Young up-and-coming
author Liz McKinnen has no idea that her life is about to change forever
when she comes home from her first book tour. When she's kidnapped and
told by her captors that she has to kill her fantasy book's antagonist,
she thinks that she's fallen into the hands of crazy, dangerous fans...
until her antagonist sends a real, fire-breathing dragon after her. Liz
is quickly initiated into the Immortal Writers, a group of authors from
throughout time whose words have given them eternal life, and whose
prose is so powerful that it's brought stories over from the Imagination
Field into the Reality Field. As Liz meets authors such as William
Shakespeare, JRR Tolkien, Edgar Allan Poe, and Jane Austen, she has to
learn how to control magic, fight dragons, and face her own troubled
past before her power-hungry villain takes over the world. Will she
survive the ultimate battle against the dragon lord whom she created?
Immortal Writers isn't a book that I would normally go for. Actually, if I'm being completely honest ... I didn't mean to pick this one off of NetGalley. I received an email about this book and when I clicked the link to check the book out, it approved me on NG. So. I figured since I got it, I might as well give it a shot!
I had no idea what this book was about when I picked it up. I didn't give it a second glance once it was put onto my Kindle after the whole NG Email Mis-Click of 2016. I was pretty pleasantly surprised. I'll try to keep any spoilers out of here ... nothing I say won't be found in the first chapter or so. This author chick gets kidnapped and told that the characters she has created within the pages of her book have come alive. Her characters came alive because she's an Immortal Writer. Immortal Writers are authors like Shakespeare, Poe, Austen and hundreds more. Basically, they are the authors that have made a massive impact on the literary world. Yeah, the premise of this book is nothing like I've ever read before and to say that it grabbed me almost immediately would be an understatement. I was totally intrigued by this whole idea.
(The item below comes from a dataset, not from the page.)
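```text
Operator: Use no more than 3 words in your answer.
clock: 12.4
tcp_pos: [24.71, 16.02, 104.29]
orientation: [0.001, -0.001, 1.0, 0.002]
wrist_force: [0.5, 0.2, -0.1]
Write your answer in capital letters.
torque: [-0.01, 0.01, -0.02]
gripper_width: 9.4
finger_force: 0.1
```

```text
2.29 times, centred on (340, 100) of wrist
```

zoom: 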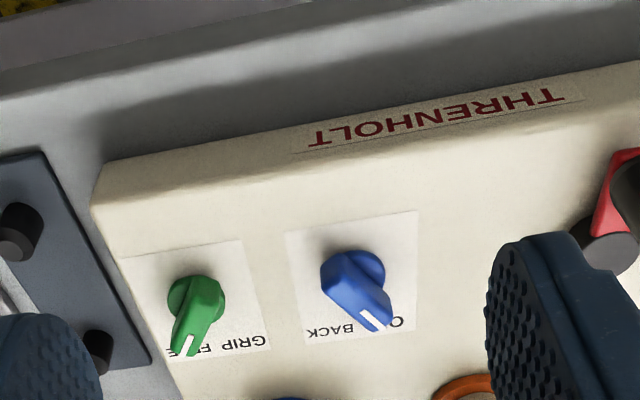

Unfortunately, I don't think that the main character (Liz) was stout enough to handle the kind of weight that the Immortal Writers author put on her. Liz was not a compelling character. I didn't really connect with her and the fact that she was this awe-inspiring author was not believable in the least. When you bring characters into a book and they are bigger than life people/fictional-characters then anything standing next to them is going to wither in their massive shadow. That is exactly what I think happened to Liz. Liz as a character didn't compare to Shakespeare. Even Shakespeare's part in the book seemed more fleshed out than Liz's. That's unfortunate. There are some books where the story-line will carry a reader to the end of the book and then there are books where the characters are what propel the book. This one should have been pulled off by the characters. But it fell short and for the first time, I was actually really irritated with a book.
Most of the time, when I read a book and it doesn't go well, I just shrug it off. It happens and it's not that big of a deal and I just move on to the next one. But this time, I wanted it to succeed so very badly that I was pissed when it was over. It had so much potential and instead of becoming an amazing book, I was left unfulfilled and questioning my initial positive feelings. I wish that Liz had been a better character for me. I wish that she had been as amazing as her author counterparts.